- _Short task_: Your answer is an exact quotation from the text provided: it starts at "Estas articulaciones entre" and ends at "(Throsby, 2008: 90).".

- _Text provided_:
* START *

Estas articulaciones entre identidad, diversidad e innovación están en la base de la creación del valor cultural. Por definición, la diversidad siempre puede reproducirse en nuevos grados de diferencia marginal, y cada nueva distinción es una nueva posibilidad para la creación de capital: […] al igual que la biodiversidad es considerada significativa en el mundo natural, también la diversidad cultural es importante para mantener los sistemas culturales. La diversidad de ideas, creencias, tradiciones y valores produce un flujo de servicios culturales bastante diferente al de los servicios proporcionados por los componentes individuales. La diversidad es un atributo importante del capital cultural, especialmente porque tiene la capacidad de producir nueva formación de capital (Throsby, 2008: 90).

* END *

- _Supplied data_:
* START *

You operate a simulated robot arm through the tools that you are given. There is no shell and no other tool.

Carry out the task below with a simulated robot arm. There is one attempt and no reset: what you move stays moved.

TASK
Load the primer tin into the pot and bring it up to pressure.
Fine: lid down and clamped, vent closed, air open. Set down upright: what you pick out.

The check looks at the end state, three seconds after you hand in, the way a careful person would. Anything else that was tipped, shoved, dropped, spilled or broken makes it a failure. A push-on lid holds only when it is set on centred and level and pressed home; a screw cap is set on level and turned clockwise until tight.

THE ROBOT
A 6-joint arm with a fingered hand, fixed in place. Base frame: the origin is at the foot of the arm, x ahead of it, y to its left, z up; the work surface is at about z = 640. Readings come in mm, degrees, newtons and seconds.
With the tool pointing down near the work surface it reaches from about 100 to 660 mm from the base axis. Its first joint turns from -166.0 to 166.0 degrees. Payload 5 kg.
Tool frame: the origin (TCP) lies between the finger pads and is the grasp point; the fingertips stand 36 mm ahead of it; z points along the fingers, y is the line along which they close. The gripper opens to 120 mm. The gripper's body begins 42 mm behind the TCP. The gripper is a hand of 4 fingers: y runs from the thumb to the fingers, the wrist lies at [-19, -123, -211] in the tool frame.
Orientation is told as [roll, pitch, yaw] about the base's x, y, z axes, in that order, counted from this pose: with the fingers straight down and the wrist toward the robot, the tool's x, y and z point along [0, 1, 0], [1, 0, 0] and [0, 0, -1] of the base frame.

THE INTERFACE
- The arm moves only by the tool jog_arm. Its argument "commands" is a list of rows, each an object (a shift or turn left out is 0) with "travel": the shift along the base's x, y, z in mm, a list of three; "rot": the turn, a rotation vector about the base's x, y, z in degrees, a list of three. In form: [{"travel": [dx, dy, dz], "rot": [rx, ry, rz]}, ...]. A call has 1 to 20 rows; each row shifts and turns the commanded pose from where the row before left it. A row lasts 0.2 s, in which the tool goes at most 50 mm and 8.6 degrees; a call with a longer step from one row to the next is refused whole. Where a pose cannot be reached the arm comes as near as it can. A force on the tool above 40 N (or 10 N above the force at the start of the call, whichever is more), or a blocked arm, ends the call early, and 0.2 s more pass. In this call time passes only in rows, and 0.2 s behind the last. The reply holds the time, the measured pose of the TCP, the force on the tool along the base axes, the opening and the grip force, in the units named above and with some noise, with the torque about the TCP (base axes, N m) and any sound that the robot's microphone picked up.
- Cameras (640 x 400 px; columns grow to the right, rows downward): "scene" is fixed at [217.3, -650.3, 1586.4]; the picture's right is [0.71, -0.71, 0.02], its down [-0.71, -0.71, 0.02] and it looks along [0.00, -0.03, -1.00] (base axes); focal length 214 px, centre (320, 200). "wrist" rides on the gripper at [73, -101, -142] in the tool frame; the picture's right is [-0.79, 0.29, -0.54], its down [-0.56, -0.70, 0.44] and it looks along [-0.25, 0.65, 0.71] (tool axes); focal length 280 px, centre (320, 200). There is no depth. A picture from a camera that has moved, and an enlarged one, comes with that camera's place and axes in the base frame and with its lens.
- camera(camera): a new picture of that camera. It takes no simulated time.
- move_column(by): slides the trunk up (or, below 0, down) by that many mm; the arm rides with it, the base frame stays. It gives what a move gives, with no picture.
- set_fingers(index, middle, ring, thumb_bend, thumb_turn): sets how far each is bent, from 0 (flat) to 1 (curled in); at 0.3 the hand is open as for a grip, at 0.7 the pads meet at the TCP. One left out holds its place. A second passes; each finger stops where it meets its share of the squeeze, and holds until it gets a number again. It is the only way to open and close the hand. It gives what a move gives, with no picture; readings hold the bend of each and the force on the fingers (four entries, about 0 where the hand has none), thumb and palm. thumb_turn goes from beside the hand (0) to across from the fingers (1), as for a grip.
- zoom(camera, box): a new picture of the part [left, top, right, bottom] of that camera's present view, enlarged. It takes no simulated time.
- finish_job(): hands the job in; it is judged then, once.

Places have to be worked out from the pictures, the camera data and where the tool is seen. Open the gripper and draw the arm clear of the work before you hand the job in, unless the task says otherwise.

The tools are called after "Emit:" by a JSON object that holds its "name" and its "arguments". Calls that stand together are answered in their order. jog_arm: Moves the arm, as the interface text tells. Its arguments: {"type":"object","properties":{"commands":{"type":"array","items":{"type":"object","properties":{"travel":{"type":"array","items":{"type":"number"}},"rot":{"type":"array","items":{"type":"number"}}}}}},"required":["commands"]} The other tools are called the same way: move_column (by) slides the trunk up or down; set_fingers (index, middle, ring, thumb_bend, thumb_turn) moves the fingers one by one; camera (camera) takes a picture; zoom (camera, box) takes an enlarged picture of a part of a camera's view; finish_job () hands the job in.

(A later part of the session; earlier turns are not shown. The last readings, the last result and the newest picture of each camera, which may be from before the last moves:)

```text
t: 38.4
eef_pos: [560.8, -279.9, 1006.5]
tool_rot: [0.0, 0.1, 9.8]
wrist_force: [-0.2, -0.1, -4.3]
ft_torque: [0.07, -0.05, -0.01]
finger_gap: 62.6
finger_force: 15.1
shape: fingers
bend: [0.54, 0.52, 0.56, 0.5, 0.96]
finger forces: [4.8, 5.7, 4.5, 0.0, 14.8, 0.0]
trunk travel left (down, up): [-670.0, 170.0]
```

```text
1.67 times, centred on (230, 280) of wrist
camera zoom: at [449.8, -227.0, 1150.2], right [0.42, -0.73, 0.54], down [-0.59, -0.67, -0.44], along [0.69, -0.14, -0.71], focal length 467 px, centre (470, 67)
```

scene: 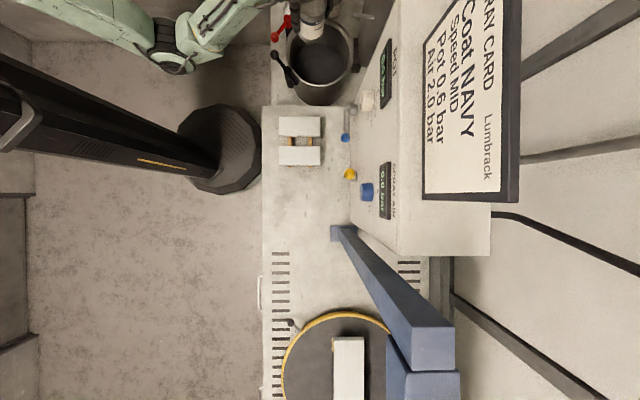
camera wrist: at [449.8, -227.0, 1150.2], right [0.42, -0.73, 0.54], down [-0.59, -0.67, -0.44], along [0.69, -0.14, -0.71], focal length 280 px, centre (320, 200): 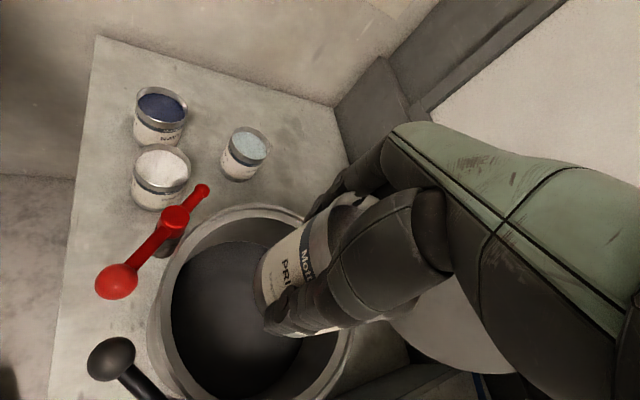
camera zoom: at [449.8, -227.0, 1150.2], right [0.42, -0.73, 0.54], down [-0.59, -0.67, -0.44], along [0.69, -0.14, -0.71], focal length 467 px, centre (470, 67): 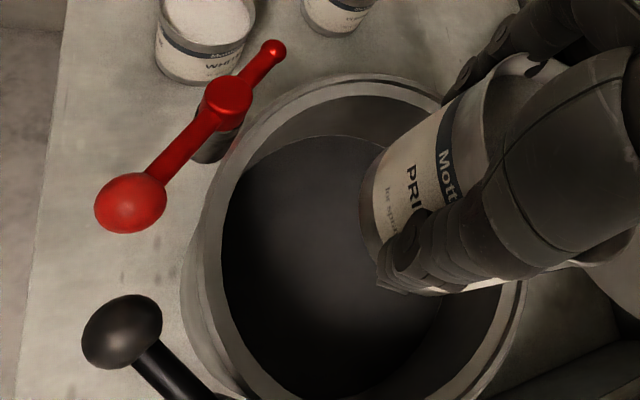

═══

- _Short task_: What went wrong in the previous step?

* END *

- _Output_:
Estas articulaciones entre identidad, diversidad e innovación están en la base de la creación del valor cultural. Por definición, la diversidad siempre puede reproducirse en nuevos grados de diferencia marginal, y cada nueva distinción es una nueva posibilidad para la creación de capital: […] al igual que la biodiversidad es considerada significativa en el mundo natural, también la diversidad cultural es importante para mantener los sistemas culturales. La diversidad de ideas, creencias, tradiciones y valores produce un flujo de servicios culturales bastante diferente al de los servicios proporcionados por los componentes individuales. La diversidad es un atributo importante del capital cultural, especialmente porque tiene la capacidad de producir nueva formación de capital (Throsby, 2008: 90).